YOUR INSTRUCTIONS => Exclude the pictures, then quote exactly the lines from the one holding "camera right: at" through the last line of the records. Return a JSON list in which every string is one line; blank lines are skipped.

RECORDS SUPPLIED =>
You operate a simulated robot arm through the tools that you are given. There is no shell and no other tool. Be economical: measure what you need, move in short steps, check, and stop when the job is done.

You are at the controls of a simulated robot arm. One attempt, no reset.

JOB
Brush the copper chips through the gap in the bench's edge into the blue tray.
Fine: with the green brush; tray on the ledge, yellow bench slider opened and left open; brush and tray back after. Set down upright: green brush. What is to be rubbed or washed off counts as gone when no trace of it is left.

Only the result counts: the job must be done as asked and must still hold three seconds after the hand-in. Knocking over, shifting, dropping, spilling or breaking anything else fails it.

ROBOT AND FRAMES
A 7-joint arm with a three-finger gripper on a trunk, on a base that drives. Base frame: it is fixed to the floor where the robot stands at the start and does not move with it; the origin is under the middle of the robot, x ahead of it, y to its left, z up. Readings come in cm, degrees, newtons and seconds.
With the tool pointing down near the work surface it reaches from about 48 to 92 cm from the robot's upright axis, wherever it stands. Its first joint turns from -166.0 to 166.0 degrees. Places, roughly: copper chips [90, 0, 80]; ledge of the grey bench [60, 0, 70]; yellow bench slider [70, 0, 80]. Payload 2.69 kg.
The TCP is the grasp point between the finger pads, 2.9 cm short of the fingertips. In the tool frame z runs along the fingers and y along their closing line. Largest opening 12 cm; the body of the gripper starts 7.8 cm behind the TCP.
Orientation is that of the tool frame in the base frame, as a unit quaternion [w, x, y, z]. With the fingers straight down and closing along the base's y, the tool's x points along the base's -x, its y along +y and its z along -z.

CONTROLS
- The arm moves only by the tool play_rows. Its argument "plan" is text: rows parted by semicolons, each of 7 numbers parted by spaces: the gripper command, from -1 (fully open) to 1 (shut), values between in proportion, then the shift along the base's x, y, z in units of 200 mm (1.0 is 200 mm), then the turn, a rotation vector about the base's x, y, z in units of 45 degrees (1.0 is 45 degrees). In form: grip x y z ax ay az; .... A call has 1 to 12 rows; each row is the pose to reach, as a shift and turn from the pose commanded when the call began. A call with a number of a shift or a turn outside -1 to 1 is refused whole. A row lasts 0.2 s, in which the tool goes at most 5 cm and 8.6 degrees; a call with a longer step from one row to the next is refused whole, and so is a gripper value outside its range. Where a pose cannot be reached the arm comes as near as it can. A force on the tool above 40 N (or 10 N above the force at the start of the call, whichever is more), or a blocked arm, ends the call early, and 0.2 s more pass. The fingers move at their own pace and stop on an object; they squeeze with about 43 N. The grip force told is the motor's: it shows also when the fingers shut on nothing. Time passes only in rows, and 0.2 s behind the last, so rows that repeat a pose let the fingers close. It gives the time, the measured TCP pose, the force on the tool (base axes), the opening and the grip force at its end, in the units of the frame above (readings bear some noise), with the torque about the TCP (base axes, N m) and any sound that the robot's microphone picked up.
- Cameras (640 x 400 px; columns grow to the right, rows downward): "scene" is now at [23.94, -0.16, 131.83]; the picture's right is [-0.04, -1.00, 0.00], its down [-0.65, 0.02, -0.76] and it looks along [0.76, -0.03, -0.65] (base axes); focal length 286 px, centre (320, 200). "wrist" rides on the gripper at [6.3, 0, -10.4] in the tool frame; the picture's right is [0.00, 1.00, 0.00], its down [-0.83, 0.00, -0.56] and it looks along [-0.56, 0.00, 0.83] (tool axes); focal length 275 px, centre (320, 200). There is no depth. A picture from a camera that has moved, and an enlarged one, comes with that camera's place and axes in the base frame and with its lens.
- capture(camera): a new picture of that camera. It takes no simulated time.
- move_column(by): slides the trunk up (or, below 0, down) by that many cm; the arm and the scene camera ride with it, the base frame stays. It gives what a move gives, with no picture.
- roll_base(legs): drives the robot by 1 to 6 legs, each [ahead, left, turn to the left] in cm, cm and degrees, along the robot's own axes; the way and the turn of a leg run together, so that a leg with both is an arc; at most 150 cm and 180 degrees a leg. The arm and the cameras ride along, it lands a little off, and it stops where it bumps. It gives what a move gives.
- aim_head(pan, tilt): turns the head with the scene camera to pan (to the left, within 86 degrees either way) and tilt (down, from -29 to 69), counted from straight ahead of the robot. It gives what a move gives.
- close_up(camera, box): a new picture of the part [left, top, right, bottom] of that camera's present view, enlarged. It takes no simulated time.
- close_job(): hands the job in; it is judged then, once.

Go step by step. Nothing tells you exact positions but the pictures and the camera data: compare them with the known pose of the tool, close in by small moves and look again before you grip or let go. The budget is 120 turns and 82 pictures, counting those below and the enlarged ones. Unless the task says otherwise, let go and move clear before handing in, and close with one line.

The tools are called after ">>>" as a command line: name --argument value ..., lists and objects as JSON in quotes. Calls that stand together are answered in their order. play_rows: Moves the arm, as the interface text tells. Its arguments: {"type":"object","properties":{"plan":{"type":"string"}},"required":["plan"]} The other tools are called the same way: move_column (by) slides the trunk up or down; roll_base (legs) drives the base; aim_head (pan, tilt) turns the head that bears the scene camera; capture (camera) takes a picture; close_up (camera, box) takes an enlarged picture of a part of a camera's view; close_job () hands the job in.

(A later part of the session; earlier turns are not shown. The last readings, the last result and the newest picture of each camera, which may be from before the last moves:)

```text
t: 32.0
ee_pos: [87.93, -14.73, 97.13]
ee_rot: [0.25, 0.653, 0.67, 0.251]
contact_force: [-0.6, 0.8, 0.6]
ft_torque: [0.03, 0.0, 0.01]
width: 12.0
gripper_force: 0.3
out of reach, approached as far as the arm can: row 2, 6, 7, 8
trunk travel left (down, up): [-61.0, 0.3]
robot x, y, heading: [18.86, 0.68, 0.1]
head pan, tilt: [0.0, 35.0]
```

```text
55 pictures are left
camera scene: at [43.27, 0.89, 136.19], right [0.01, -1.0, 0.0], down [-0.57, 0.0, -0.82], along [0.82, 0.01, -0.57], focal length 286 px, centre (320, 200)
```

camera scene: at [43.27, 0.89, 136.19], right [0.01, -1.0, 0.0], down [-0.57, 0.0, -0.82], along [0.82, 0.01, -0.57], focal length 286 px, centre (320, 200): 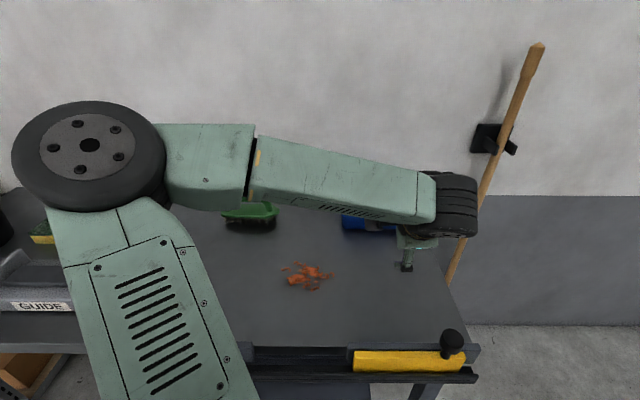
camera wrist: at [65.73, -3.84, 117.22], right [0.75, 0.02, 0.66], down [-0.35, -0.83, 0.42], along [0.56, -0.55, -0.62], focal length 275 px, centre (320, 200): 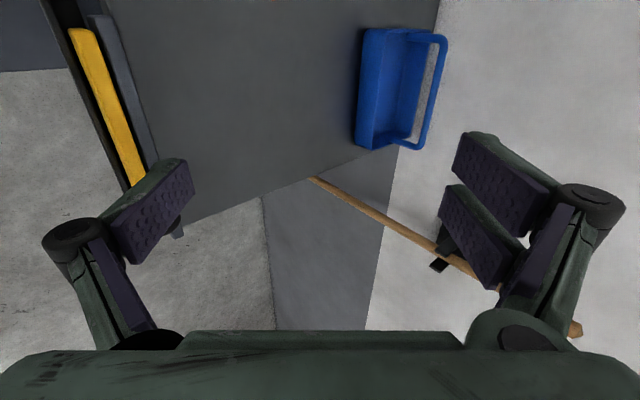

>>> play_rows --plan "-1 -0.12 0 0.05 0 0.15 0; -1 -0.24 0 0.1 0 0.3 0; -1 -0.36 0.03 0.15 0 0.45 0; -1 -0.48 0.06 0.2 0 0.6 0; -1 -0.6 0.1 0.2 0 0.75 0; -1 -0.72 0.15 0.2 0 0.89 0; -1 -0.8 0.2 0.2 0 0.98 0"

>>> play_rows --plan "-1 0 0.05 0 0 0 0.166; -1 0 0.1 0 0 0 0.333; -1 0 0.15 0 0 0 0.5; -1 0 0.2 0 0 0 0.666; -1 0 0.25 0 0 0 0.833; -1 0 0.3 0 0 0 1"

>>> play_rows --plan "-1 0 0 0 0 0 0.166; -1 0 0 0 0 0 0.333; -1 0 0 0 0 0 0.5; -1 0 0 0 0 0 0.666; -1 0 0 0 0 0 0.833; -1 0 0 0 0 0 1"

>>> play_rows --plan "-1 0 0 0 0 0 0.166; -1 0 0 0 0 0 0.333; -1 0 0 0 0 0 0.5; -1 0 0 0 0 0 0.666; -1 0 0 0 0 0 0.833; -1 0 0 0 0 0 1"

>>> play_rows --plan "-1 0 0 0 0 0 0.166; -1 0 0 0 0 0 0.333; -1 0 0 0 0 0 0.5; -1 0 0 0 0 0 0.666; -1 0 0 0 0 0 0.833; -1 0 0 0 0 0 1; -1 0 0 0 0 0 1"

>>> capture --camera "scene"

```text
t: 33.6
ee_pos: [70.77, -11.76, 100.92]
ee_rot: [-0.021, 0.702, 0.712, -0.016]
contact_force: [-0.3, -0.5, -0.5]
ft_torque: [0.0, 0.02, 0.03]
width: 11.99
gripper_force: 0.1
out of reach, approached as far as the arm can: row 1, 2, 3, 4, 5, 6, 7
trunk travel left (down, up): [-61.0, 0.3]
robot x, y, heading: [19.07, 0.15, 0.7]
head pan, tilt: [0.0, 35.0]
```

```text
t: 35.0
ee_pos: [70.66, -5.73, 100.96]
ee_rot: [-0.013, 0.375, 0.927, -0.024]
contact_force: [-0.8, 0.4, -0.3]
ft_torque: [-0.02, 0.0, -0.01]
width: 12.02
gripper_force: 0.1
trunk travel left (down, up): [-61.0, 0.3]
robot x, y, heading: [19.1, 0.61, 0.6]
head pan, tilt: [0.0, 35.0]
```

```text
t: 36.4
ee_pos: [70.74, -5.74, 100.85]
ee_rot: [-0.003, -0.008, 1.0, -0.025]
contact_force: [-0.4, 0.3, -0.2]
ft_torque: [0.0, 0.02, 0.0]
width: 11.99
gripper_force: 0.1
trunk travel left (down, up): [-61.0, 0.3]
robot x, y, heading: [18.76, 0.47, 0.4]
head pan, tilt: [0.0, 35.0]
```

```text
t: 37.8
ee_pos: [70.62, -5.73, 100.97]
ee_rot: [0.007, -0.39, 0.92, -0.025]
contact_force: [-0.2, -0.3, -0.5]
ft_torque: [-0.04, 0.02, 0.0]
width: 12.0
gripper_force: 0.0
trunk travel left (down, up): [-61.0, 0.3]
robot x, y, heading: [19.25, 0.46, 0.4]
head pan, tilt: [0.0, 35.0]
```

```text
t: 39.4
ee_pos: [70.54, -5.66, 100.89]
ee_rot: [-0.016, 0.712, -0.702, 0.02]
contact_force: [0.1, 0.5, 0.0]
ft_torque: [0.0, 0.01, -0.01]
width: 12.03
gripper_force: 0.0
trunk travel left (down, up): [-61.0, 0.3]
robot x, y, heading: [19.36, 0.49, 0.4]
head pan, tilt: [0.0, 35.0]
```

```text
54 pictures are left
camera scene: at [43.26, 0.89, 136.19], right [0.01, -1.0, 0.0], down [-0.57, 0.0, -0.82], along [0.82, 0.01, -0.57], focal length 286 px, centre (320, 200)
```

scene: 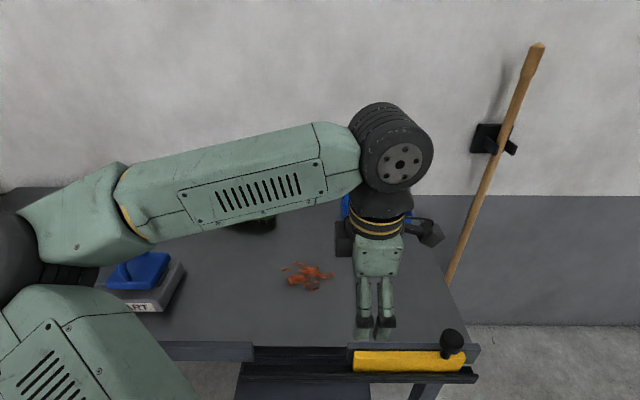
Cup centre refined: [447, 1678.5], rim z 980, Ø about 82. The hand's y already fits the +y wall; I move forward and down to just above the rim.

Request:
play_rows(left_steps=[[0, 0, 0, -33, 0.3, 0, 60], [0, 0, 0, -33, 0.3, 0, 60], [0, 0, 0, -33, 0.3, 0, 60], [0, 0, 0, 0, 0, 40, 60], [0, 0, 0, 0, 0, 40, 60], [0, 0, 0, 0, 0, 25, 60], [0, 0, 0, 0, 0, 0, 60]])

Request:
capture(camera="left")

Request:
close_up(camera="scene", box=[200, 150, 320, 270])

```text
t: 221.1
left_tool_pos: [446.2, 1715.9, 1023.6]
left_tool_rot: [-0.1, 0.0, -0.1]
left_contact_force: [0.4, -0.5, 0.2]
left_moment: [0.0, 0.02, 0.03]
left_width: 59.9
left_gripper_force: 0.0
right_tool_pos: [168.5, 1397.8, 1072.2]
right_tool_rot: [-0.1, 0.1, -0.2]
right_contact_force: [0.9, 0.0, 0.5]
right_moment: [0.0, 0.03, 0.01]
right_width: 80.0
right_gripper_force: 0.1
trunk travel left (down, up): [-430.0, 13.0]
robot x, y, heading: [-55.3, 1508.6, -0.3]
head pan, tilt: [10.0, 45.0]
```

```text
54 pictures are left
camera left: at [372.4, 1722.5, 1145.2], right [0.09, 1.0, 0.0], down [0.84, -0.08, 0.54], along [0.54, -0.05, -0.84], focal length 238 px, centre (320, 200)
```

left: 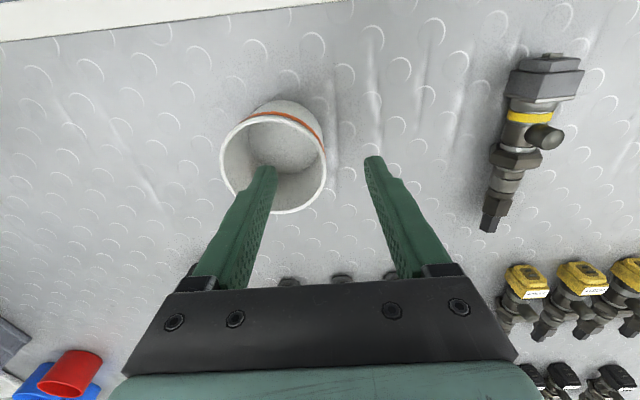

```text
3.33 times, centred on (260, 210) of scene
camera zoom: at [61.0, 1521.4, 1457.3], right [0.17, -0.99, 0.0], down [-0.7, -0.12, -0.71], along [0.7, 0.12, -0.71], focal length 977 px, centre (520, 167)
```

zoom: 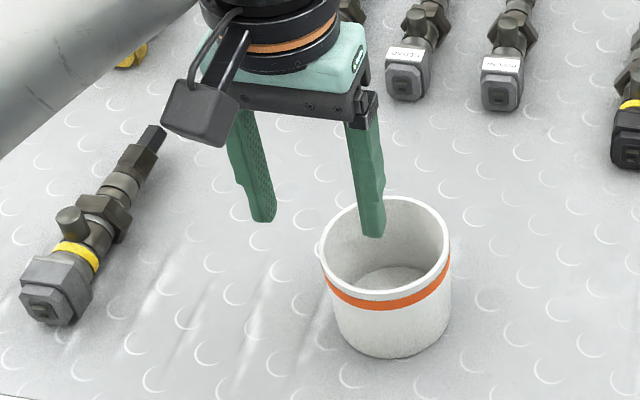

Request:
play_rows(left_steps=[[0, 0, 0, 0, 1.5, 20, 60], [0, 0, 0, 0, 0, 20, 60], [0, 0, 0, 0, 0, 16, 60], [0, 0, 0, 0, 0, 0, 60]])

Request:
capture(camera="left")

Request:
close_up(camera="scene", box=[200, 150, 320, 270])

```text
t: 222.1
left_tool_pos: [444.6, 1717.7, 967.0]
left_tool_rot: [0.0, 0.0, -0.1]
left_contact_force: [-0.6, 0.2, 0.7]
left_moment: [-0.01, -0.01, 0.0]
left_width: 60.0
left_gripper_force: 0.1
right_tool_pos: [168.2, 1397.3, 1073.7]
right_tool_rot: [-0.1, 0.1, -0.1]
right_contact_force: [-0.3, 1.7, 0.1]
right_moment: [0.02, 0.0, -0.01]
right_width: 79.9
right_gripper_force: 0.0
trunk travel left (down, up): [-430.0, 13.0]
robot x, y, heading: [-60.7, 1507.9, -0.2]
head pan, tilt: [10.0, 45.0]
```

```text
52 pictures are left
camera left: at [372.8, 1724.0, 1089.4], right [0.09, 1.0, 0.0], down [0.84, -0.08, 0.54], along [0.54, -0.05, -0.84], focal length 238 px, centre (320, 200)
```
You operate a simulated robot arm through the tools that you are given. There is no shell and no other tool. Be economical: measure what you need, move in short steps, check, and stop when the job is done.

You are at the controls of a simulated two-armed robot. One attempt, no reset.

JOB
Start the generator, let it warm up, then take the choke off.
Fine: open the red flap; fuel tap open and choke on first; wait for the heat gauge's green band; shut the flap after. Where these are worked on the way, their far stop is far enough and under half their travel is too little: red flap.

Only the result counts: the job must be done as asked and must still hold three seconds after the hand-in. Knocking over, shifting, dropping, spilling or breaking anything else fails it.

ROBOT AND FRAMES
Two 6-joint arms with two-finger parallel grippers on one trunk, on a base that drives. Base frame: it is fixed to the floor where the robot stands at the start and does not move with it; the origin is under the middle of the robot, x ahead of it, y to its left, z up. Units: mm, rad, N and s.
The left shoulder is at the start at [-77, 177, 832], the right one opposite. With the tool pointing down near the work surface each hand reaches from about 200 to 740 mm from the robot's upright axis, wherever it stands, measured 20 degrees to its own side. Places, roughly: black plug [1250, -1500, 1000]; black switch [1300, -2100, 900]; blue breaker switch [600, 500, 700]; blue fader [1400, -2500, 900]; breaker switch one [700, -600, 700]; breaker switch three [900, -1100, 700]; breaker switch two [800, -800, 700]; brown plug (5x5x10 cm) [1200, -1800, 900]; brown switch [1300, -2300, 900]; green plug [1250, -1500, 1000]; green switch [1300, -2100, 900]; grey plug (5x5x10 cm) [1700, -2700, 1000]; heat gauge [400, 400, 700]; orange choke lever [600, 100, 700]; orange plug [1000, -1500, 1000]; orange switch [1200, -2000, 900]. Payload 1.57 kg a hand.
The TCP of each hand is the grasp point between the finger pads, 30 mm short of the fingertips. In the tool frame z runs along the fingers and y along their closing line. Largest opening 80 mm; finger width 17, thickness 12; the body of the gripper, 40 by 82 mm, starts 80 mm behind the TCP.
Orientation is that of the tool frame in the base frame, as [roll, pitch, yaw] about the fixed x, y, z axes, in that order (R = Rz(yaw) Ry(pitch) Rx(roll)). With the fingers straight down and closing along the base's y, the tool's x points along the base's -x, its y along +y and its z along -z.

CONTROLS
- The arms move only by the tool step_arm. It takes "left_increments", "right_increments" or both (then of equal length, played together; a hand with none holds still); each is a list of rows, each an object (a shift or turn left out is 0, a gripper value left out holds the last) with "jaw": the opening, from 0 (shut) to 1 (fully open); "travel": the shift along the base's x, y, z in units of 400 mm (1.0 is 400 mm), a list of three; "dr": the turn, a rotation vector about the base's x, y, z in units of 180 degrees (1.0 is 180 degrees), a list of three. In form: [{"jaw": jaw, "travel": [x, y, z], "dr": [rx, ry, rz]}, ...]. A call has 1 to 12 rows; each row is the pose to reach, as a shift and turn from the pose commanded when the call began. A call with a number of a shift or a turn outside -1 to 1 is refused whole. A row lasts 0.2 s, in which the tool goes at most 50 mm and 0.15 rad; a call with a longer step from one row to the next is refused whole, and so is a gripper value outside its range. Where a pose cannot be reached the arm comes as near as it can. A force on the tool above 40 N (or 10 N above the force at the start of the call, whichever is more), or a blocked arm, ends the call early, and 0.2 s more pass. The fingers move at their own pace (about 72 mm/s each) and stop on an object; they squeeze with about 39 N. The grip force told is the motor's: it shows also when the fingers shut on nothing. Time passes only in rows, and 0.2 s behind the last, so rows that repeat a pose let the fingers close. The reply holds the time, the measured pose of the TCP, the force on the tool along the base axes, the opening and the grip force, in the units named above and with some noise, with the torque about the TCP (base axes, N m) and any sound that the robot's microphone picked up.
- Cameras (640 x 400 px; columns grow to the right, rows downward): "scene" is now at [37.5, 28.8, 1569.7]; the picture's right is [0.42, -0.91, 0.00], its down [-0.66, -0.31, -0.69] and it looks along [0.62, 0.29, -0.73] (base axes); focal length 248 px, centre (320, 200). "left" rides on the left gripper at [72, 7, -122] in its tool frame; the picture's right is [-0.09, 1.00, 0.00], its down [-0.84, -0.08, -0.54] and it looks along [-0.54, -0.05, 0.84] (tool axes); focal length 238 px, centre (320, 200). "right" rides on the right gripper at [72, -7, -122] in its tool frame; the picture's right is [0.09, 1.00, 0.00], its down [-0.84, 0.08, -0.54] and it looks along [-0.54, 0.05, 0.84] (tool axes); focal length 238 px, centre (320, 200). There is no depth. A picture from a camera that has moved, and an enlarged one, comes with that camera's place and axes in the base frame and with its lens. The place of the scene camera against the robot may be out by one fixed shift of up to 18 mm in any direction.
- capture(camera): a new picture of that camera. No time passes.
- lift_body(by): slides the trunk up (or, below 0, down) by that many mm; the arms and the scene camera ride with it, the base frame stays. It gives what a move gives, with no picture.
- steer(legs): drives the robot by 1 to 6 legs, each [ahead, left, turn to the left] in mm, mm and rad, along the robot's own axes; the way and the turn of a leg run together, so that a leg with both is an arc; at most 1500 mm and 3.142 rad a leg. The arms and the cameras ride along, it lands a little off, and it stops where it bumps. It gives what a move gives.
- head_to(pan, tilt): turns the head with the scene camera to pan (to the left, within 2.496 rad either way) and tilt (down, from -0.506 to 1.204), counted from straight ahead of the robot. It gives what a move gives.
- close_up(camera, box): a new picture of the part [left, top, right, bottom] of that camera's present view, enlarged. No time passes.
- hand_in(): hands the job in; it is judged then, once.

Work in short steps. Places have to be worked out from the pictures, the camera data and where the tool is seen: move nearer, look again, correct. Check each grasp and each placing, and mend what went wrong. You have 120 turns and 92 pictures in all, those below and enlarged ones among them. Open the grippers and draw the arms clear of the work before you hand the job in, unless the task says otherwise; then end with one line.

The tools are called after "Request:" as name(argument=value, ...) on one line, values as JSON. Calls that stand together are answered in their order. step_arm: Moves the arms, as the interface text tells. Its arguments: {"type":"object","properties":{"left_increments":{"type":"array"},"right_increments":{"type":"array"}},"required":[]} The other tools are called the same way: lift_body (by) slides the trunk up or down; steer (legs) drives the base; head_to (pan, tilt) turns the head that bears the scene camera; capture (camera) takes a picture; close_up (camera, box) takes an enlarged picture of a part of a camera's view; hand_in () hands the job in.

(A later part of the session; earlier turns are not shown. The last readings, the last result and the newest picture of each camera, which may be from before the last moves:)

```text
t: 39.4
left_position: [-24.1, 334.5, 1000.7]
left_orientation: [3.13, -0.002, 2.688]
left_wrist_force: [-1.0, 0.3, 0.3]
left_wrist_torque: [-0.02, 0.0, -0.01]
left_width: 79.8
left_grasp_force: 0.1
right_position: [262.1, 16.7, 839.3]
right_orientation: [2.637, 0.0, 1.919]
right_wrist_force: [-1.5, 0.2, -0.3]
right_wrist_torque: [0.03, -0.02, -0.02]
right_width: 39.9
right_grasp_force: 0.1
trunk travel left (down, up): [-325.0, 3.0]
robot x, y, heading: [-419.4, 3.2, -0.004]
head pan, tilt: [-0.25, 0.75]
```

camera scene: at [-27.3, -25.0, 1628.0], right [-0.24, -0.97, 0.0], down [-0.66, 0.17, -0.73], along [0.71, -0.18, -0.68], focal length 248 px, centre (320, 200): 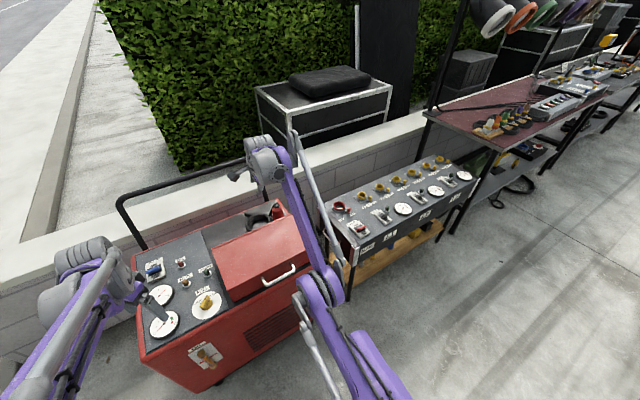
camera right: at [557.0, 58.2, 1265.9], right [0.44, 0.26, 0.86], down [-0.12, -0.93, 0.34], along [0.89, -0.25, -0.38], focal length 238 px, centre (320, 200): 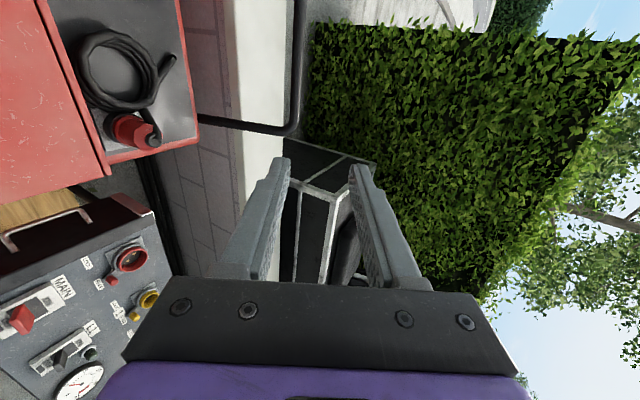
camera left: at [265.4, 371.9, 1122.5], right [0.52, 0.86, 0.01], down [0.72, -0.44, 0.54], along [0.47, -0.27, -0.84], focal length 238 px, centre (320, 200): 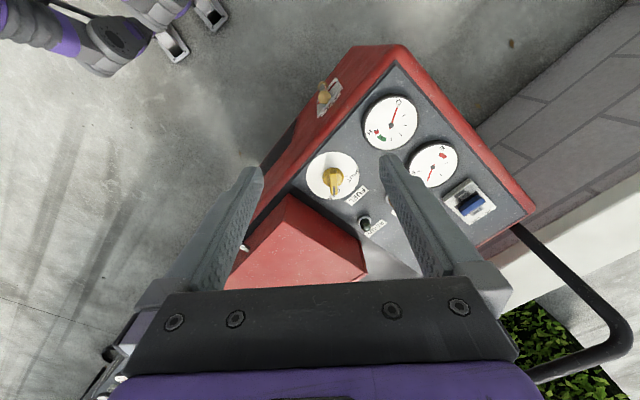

SOLVED PROBLEM =>
[
  "camera right: at [557.0, 58.2, 1265.9], right [0.44, 0.26, 0.86], down [-0.12, -0.93, 0.34], along [0.89, -0.25, -0.38], focal length 238 px, centre (320, 200): ",
  "camera left: at [265.4, 371.9, 1122.5], right [0.52, 0.86, 0.01], down [0.72, -0.44, 0.54], along [0.47, -0.27, -0.84], focal length 238 px, centre (320, 200): "
]